**WRITTEN INSTRUCTION 1:**
Set down the text passage as it stands from "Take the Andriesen" to "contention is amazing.", and nothing more.

START STORED DATA

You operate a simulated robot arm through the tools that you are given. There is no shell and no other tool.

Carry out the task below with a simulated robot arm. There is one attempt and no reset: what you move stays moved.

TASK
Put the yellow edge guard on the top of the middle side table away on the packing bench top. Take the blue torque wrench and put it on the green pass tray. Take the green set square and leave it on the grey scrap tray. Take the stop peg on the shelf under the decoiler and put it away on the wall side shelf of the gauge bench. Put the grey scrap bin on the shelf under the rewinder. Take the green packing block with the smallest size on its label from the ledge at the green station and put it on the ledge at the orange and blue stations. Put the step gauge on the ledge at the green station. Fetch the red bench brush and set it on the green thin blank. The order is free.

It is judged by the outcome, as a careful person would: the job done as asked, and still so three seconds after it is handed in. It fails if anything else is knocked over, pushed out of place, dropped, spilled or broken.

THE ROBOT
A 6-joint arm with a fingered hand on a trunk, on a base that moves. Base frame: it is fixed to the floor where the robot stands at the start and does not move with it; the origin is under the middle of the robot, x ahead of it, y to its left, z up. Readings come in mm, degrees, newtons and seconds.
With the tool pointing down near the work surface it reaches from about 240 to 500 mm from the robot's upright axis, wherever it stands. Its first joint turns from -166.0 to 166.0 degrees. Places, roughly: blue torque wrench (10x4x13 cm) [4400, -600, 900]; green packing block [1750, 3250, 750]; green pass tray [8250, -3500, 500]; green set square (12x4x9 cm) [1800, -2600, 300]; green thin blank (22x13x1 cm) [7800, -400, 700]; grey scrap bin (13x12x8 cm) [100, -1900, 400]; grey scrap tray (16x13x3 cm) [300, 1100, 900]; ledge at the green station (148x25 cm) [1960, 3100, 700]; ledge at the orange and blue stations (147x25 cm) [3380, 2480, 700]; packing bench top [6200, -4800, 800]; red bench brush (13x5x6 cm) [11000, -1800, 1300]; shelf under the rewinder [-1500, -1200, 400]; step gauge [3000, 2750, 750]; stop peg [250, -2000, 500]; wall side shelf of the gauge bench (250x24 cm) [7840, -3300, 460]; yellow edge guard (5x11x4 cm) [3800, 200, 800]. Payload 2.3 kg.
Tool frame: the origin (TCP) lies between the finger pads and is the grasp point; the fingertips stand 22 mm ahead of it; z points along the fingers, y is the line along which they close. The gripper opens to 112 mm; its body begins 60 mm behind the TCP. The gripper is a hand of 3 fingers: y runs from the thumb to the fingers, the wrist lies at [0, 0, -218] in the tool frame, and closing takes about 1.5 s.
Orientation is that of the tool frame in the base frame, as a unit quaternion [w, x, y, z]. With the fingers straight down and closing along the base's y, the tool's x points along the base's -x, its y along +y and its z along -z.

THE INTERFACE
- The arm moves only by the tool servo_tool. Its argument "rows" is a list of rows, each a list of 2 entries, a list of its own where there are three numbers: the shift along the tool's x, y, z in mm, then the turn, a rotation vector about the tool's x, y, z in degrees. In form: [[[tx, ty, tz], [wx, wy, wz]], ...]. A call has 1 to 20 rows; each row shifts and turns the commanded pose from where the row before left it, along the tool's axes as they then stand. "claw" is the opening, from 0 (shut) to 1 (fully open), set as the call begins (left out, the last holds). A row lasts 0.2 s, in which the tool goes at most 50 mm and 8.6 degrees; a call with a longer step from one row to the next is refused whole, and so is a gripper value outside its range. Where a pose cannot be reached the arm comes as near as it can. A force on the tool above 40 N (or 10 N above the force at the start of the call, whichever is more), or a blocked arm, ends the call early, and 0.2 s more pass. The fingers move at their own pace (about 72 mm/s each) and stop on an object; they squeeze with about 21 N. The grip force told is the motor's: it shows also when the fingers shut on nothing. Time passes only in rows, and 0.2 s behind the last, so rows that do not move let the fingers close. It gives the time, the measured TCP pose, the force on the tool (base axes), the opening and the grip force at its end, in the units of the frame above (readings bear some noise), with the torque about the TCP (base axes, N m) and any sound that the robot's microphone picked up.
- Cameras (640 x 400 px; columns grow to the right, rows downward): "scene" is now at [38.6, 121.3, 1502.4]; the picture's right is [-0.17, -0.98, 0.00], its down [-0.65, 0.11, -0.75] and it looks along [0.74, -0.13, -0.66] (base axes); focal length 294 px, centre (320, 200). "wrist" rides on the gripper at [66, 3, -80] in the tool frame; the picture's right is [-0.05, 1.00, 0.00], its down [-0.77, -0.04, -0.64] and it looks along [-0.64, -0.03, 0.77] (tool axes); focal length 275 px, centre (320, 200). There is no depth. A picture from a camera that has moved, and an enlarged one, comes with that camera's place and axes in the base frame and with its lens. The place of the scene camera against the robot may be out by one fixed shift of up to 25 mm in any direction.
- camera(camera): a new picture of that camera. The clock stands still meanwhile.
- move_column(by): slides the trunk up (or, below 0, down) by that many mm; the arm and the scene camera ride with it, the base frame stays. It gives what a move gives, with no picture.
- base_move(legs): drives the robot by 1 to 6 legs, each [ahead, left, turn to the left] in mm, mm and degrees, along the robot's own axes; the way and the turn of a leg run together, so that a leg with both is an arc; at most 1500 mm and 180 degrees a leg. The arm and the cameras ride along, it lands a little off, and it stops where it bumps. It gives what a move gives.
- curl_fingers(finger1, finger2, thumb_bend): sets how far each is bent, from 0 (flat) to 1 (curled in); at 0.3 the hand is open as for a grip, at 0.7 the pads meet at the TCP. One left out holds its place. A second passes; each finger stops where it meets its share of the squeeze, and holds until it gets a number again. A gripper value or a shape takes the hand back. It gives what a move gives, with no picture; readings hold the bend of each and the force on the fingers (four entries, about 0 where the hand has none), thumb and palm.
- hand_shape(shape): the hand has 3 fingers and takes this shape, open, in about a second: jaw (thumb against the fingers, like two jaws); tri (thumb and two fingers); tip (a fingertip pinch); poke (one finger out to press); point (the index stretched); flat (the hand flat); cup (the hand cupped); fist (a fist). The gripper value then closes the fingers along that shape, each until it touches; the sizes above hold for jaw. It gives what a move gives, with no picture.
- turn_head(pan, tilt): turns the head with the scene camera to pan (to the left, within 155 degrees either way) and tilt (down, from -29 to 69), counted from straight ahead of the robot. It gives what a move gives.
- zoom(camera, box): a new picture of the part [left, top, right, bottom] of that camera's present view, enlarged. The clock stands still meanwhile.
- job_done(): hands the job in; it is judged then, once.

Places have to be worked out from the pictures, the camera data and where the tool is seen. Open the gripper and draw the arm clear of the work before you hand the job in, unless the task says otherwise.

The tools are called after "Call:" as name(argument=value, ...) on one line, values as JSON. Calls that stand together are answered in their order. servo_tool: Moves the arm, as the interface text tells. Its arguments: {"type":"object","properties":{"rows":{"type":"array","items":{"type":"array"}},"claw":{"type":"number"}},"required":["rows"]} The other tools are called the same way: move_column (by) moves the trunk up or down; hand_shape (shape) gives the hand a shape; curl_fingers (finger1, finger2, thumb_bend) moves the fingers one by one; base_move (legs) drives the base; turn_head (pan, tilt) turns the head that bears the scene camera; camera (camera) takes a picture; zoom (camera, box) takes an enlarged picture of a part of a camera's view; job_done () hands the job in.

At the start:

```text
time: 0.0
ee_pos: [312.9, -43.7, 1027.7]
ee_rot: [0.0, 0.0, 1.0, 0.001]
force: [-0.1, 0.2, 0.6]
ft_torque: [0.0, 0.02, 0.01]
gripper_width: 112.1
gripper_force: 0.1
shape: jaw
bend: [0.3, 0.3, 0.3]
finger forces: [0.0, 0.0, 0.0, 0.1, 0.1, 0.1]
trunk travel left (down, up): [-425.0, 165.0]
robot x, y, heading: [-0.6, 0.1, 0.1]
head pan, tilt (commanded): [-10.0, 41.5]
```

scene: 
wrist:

END STORED DATA
START TEXT PASSAGE

Wednesday, March 31, 2004

The blogsphere is in uproar about the Andriesen column in the PI today. It's not that big a deal. I think every sports reporter has a contractual obligation to write at least 1 "suck up" column each week. These suck up columns let them fawn over some part of the organization they cover in a wholly transparent attempt to get a chip in the big game that they can cash in later on in the season. I'm quite sure Andriesen will write several more of these columns in the next 4 months. Then he'll expect some return loving around the trade deadline to "scoop" the rest of the beat writers.

It's classic Finnigan / Gammons school of journalism. It's a way for lazy thinkers to try and get ahead. Instead of applying time working up independent analysis and investing in their craft they choose the easy route. It's a lot easier to parrot a corporation's PR staff then it is to gather independent data, analyze it, derive conclusions and present the information to the public. It's why investigative reporters are held in much higher esteem than the majority of sports writers. It's why I like reading Rob Neyer a lot more than Peter Gammons.

Take the Andriesen article for what it is, pure suck up drivel spewed directly from the M's mouth pieces, brought to you by your local rag, with edititorial control provided by your friendly advertisers.

In you want information stick to the net.

Monday, March 29, 2004

The M's are going to break camp with 12 pitchers to avoid eating Jarvis contract. Mike and I had a hallway discussion about this.

Mike: You can tell a lot about a team by the decisions they refuse to make. Modifying your roster in order to keep a pitcher on it that has no business being part of a club that is supposed to be in contention is amazing.

END TEXT PASSAGE

**WRITTEN INSTRUCTION 2:**
Provide an exact reproduction of only those lines that start at the line containing "- zoom(camera, box): a" and end at the line containing "- job_done(): hands", inclusive. Return a JSON list in which every string is one line; blank lines are skipped.

**WRITTEN SOLUTION 1:**
Take the Andriesen article for what it is, pure suck up drivel spewed directly from the M's mouth pieces, brought to you by your local rag, with edititorial control provided by your friendly advertisers.

In you want information stick to the net.

Monday, March 29, 2004

The M's are going to break camp with 12 pitchers to avoid eating Jarvis contract. Mike and I had a hallway discussion about this.

Mike: You can tell a lot about a team by the decisions they refuse to make. Modifying your roster in order to keep a pitcher on it that has no business being part of a club that is supposed to be in contention is amazing.

**WRITTEN SOLUTION 2:**
[
  "- zoom(camera, box): a new picture of the part [left, top, right, bottom] of that camera's present view, enlarged. The clock stands still meanwhile.",
  "- job_done(): hands the job in; it is judged then, once."
]